Media in Europe is slightly shell-shocked because, indeed, this was simply not expected on European soil. What indeed is the daily currency for Africa, vast swaths of Asia and Latin America has not been visited upon Europe since the early 90ies.
It is not merely the war, which Crimea, the rattling of sabers in Banja Luka, the flashes of violence in Northern Ireland might have prepared us for. Indeed, the nightmare unfolding in Ukraine is much closer to something that we saw for the last time in Bosnia in the 90ies. Mariupol has become Sarajevo and both the destruction of the city and the deliberate targeting of civilians–many of them children–are reminiscent of the horrors in the Balkans.
The Russian end-game seems to be complete devastation and the main target besides the national infrastructure and public assets—loss now estimated in 100bn euros—is the civilian population. Ukrainian sources and European intelligence sources are reporting that intercepted communications have shown that the hits on civilian targets were deliberate.

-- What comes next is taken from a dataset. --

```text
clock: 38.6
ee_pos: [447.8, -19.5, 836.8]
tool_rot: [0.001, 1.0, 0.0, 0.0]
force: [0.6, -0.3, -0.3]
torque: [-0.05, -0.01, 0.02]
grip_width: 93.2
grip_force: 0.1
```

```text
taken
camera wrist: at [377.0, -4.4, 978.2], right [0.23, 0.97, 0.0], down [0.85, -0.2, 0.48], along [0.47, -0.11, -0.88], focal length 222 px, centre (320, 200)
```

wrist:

The postcards of the terror multiply rapidly and the Ukranian government in internal exile has done a remarkable job in turning the broader international public into its witness by way of what might become the benchmark of war propaganda and communications.
If Ukraine is winning some and losing some battles on the field, its public relations campaign has crushed the Russian media operation. The overwhelming might of the Ukrainian media machine can be best seen in the way that Western powers respond to Kiev demands of sanctions, military aid, etc. If Russia has been all but bankrupted in less than two weeks, it is in great measure thanks to the overwhelming superiority of the Ukrainian public relations machine and the demands it helps to place and push on the western public sphere and, thus, its representatives.
The difference between Zelensky and Putin (or Lavrov or Nebenzya at the UNSC) helps to account for a lot of the public perception of the conflict. In an interview with Vice, which ran this weekend, Zelensky showed how skilled and experienced he is in working in front of cameras. Not only Zelensky has built a well-rounded unlikely war hero fashioned after idea of American heroism, he has also produced a leader for the times. The Vice interview, produced with all the manicured care of the brand, was one of several versions of a treatment that had been developed over the past 15 days. In fact, one can see a similar version in the German BILD–clunkier and flat much in the style that German television produces– one for Sky News Warm lights, chiaroscuros, intimate proximity with the interviewer and I can imagine that there will be more in the next few days.
Now, compare that to Putin’s perpetual palor in his empty palatial banquet table and what you can see is not merely two contrasting images in style but two diametrically opposed ideas of power but more importantly of humanity. Indeed, the interesting aspect of the Ukranian media articulation of the war has been to fundamentally show Ukraine and Ukranians from the child in the hospital treated for bullet wounds all the way to the president as expressions of heroic, warm but ultimately also fragile humanity, and this in contrast to the inhumanity of the Russian war machine but much more importantly, its personification in the occupant of the Kremlin.